I’ve read the first chapter, and it’s already got me hooked. Why would a book about J. Edgar be fascinating all these years later? Here’s a quote from the book:
But back in 1919, just four years earlier, it had all made perfect sense-the Red Scare, the Raids, the fear. Most thinking, informed Americans agreed. World War I had ended, but the country was still fighting, against anarchists and communists at home just as surely as it had fought the Kaiser’s Germany in Europe the year before. American soldiers still faced bullets on Russian soil in 1919, and Bolshevism was sweeping the world. Anarchists had exploded bombs in American streets, and people had been killed. Radicals had infiltrated labor unions and threatened to topple major industries. The country demanded safety and someone had to act.

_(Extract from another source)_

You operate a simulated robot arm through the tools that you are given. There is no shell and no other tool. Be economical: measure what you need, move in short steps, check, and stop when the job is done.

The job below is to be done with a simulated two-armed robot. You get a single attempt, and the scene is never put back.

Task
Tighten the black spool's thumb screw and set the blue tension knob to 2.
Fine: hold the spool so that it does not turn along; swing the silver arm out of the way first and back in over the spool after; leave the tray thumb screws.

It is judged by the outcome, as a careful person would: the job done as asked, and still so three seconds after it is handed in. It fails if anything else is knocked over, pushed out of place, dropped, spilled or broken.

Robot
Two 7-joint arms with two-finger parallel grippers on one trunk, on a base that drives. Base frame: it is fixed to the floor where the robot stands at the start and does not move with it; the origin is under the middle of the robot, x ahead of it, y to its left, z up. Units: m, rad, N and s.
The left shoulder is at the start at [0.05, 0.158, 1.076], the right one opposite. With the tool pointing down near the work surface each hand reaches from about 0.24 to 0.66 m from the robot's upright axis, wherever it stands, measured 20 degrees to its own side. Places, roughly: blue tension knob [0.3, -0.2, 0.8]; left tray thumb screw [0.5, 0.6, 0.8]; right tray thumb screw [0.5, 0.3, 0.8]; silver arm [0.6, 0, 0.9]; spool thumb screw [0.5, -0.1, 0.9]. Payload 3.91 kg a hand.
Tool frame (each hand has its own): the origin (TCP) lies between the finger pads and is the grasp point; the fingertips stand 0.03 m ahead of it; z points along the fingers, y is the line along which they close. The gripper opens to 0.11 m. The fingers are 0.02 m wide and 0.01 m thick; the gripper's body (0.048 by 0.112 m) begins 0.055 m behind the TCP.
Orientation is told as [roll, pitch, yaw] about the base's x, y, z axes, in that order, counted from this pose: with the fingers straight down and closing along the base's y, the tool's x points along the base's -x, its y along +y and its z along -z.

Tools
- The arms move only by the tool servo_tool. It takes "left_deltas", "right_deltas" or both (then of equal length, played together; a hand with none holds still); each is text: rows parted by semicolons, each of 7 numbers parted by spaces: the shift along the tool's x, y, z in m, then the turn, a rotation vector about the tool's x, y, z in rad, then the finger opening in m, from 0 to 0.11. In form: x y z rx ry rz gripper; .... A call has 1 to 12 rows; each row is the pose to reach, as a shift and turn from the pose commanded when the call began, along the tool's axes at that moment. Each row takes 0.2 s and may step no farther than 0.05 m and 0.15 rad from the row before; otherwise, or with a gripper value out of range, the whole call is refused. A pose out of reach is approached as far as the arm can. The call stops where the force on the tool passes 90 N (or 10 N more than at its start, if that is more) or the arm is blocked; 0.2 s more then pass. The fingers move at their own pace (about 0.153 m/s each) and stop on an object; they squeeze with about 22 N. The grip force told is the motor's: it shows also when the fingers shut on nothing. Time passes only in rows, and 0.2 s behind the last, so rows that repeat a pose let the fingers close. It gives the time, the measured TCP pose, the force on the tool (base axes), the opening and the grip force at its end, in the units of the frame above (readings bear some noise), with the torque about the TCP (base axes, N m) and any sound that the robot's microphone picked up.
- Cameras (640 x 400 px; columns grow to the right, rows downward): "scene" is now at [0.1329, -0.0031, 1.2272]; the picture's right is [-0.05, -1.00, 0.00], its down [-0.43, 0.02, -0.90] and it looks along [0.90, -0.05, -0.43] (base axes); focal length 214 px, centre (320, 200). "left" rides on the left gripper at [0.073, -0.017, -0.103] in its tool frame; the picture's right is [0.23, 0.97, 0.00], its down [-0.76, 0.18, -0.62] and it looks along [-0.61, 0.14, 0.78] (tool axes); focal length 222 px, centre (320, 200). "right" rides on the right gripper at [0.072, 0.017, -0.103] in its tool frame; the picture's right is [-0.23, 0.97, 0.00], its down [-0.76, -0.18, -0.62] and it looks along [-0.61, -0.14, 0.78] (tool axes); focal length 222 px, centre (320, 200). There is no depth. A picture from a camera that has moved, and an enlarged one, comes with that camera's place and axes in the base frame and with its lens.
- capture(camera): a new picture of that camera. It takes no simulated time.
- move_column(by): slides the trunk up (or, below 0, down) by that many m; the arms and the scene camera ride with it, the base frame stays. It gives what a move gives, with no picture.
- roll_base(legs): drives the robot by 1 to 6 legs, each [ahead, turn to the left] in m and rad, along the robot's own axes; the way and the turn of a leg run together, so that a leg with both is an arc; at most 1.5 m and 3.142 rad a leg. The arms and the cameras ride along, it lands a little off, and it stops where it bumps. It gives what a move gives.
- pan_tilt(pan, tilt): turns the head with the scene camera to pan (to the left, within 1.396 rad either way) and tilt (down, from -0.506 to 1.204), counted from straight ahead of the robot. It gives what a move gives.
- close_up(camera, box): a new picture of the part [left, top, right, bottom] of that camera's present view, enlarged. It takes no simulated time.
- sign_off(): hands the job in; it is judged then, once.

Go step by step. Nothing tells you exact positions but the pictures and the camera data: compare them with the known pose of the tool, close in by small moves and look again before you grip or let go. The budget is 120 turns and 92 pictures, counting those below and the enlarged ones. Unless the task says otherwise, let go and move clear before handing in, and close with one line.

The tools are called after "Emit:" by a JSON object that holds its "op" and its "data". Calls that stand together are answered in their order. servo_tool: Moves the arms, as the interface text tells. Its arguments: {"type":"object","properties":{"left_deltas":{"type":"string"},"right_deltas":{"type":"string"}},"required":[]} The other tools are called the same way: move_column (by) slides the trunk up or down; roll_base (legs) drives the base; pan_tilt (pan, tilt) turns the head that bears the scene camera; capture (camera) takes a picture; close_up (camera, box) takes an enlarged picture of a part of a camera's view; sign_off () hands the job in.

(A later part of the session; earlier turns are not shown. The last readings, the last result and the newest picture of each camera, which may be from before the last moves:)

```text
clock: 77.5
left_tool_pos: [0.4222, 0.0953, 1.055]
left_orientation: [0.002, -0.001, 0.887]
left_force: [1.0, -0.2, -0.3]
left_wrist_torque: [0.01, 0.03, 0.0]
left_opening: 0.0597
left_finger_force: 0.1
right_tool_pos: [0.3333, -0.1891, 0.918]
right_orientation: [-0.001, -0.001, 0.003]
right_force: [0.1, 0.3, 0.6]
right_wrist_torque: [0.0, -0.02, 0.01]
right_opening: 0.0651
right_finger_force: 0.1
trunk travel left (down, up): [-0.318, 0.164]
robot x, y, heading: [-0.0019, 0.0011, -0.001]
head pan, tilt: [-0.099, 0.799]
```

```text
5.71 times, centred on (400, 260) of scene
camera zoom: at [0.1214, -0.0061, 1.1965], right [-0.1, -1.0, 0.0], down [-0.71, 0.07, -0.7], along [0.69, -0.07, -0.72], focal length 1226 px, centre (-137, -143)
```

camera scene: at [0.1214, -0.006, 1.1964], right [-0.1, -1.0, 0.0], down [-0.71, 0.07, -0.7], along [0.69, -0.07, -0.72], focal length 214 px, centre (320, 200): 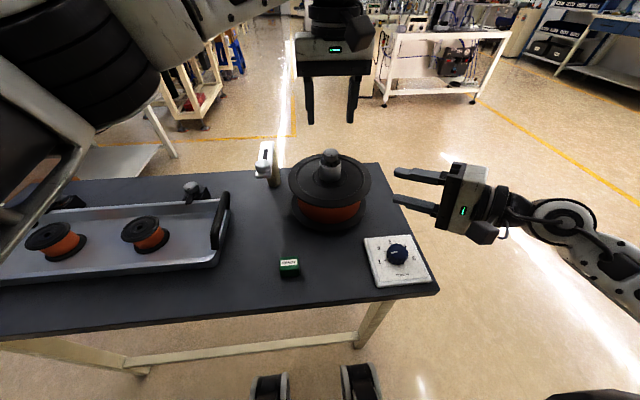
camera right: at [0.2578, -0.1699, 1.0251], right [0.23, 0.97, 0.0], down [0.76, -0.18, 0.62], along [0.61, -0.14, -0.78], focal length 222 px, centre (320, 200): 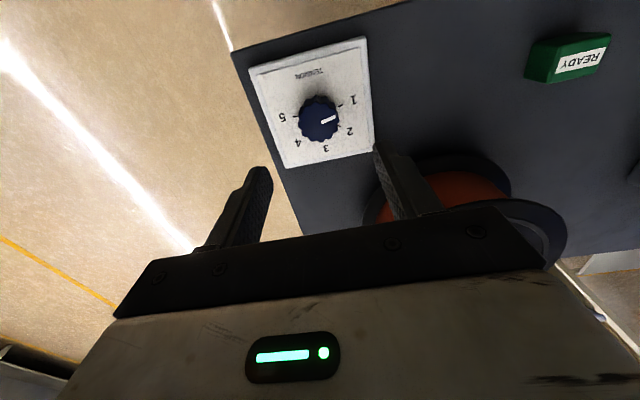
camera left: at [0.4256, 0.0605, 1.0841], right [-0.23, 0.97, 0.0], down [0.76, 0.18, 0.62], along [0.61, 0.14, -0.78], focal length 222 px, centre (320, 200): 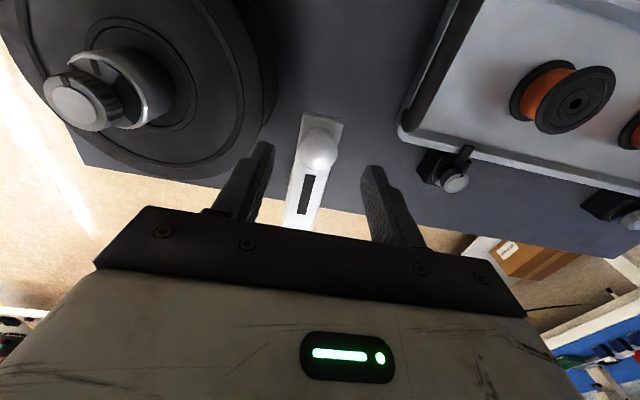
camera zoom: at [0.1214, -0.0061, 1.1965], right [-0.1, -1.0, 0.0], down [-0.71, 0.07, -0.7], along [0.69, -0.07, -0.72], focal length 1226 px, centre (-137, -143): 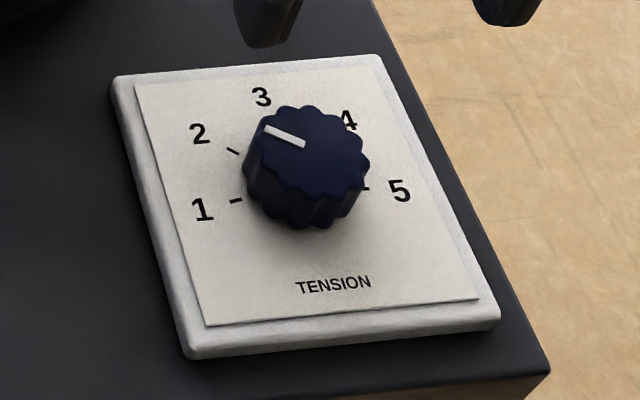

A. Mitchell Palmer and his team had taken responsibility. Had there been excesses? Certainly. But that didn’t change the fact. The principal fact was the bombs, and the danger of more bombs, and the duty to protect Americans. Everything else took a back seat.
The parallels to today’s Global War on Whatever We Define As Terror are pretty obvious. Americans, in an understandable yet selfishly shallow way, excuse many sorts of bad behavior when they feel threatened, and the Right today does all it can to give a megaphone to threats real and imagined.
The book’s author, Kenneth Ackerman, said this in an editorial in my hometown LATimes:
Yet when Hoover showed up for his first day of work at the Department of Justice in June 1917, he was a bright 22-year-old, just out of law school. He still had boyish good looks and was cocky and driven. The country had just entered World War I, and Hoover had avoided the wartime draft. Instead, he was ready to help win the war at home, to save the country from spies and subversives.
What changed this young eager beaver into the crass, cynical tyrant of later years?
The fact is, Hoover learned his attitudes and worldview from teachers at the Justice Department during his early years there, when the country was going through a period much like today’s war on terror.
Indeed. Here’s Kenneth Ackerman’s website: http://www.kennethackerman.com
2 Responses to “Are you still being followed by the teenage FBI?”
- Pamela Leavey Says:
June 24th, 2007 at 11:06 am Steve
I just got an email the other day about reviewing this and I’m waiting for a copy to arrive. I’m reading David Talbot’s “Brothers” which includes a lot of stuff about Hoover, the FBI and the CIA. There’s a lot of similarites between then and now in “Brothers” as well. History is said to repeat itself. Sadly.
- Darrell Prows Says:
June 24th, 2007 at 2:58 pm The human race is afflicted with a particularly virulent form of the authoritarian gene. It expresses itself in an overriding need to push other people around. My shorthand for the syndrome is “Military Mentality”. Not everyone who has the jobs (military, police, prisons) has the gene, but pretty much everyone with the gene has one of the jobs.
The Founders were insightful enough to try to neutraize this by putting civilians in charge of the military. As for the rest, what we really need to do to protect ourselves is to not criminalize anything unless there is a real strong reason for doing so. Instead, we have a set of rules and regulations in our society so gargantuan that each of is almost guaranteed to violate something almost every day.
From that is where people like J. Edgar get their power.